Pina Bausch jüngstes Stück hat, erstaunlicherweise, der Spaßgesellschaft seinen Tribut gezollt, indem es sie am Rande des brasilianischen Regenwaldes Partys feiern ließ. Daniel Goldins „Stimmen, Hände, brüchige Stille“ verweigert sich ihr auf eine strenge, asketische, ungemein eindrucksvolle Weise. Statt Spaß zelebriert es Trauer, vergräbt es sich in düstere Rituale des Leids und des Leidens. Doch ist die Trauer alles andere als monoton. Sie glüht heftig in allen Farben der Leidenschaft. So fordert das Stück, eines der ungewöhnlichsten und wichtigsten der Spielzeit, die konzentrierte Aufmerksamkeit des Publikums nicht nur. Es ist auch in der Lage, sie auf hohem Niveau zu halten."

Jochen Schmidt, Frankfurter Allgemeine Zeitung, 11. Juni 2001


Die Suche nach wirklicher Heimat

„(...)Glücklicherweise krönt Goldin seine Tanzstücke immer – künstlerisch höchst raffiniert – mit einem Fünkchen Hoffnung. So werden aus den buddhistischen Mönchen, (...) überirdisch sonnengelb beleuchtete Liebespaare und schließlich befrackte Marionetten, die (...) sich zu einer Musikcollage von Philip Glass und Ravi Shankar zu heiterer Lebenslust aufschwingen. (...) Goldins neues Stück ist eine  besondere Hommage auf eine Künstlerin als menschliches Vorbild."

Marieluise Jeitschko, Neue Osnabrücker Zeitung, 06. Juni 2001


„(...)Irgendwann öffnet sich der Kubus, (...) dort entwickelt Goldin mit den acht Tänzerinnen und Tänzern seine surreal verschatteten Bilder.

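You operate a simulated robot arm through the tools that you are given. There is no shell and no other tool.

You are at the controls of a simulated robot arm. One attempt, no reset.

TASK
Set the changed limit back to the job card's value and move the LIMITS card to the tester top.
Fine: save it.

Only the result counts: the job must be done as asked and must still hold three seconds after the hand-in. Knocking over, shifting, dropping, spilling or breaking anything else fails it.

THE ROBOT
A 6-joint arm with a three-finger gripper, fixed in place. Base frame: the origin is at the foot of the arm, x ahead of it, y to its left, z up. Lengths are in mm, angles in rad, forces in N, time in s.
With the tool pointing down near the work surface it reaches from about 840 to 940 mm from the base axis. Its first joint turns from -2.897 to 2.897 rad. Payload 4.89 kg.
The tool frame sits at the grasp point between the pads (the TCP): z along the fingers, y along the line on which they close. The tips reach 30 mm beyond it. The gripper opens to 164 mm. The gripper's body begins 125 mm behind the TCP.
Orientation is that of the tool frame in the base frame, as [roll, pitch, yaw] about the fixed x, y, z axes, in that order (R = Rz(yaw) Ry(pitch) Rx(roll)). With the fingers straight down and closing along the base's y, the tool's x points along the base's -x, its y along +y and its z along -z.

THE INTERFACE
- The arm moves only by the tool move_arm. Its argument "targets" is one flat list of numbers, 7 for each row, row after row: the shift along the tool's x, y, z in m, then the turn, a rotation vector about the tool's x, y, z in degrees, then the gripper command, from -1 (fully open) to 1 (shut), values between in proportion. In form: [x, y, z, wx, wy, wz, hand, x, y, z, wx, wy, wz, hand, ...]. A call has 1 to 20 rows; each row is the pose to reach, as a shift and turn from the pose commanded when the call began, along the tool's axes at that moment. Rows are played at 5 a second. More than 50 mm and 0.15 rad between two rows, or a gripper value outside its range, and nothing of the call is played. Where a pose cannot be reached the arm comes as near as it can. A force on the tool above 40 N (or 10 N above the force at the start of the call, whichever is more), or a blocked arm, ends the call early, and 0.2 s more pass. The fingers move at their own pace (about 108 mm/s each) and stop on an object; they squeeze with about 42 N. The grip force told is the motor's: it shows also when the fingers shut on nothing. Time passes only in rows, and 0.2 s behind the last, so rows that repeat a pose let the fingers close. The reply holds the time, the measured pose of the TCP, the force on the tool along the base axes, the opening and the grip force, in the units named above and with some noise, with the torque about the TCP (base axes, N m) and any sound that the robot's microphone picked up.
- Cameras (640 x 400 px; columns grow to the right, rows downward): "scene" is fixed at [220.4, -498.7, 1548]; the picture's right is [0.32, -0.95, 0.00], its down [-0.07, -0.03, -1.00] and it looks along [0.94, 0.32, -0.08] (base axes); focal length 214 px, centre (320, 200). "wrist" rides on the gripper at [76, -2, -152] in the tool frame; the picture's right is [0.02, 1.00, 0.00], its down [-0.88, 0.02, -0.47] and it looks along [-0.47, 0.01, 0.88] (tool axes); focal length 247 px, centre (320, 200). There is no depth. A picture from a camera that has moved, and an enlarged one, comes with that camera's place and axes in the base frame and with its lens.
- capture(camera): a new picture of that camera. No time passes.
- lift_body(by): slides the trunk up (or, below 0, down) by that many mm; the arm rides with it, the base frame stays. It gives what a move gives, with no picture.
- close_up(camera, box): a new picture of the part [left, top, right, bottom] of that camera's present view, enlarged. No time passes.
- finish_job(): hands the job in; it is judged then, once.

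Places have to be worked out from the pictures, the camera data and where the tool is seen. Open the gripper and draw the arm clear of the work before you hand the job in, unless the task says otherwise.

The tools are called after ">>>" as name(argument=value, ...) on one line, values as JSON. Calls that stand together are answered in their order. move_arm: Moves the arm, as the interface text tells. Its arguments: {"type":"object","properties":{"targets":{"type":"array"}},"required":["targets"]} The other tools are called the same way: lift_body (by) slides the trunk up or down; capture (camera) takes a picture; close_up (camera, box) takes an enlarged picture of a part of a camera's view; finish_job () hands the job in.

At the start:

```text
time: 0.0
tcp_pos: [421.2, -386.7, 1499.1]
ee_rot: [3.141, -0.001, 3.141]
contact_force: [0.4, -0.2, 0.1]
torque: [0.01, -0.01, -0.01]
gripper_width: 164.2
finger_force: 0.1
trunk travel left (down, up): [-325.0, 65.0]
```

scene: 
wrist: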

Bilder von Menschen, die in eng gedrängter Gruppe die Hände zum Himmel heben und wie in dunkler Woge die Oberkörper winden und schaukeln. Oder Bilder von Paaren, die aus sich selbst langsam wechselnde Skulpturen schaffen, wie Raupen aneinander empor klettern, sich umwinden und verkrümmen. (...)
Wenn der Tanz sich gelegentlich löst von Torso schwingender Schwermut, merkt man auf. Etwa wenn sich eine Tänzerin mit eindrucksvoller Präzision in jede Bewegung hinein zittert, als sähe man sie im blitzartig, weißen Stroboskoplicht einer Disco, in dem der Körper in Momentaufnahmen zerschnitten wird. Ein heftiger Ausdruck von Erschütterung ist dieser immer weiter getriebene, zerrüttete Körper – und vielleicht die gelungenste und modernste tänzerische Übersetzung für das Schaffen von Käthe Kollwitz. Denn in diesem Augenblick, wenn die Beklemmung spürbar wird, versteht es Goldin in uns das zu wecken, was das Werk der bildenden Künstlerin ausmacht: Empathie und Gefühl."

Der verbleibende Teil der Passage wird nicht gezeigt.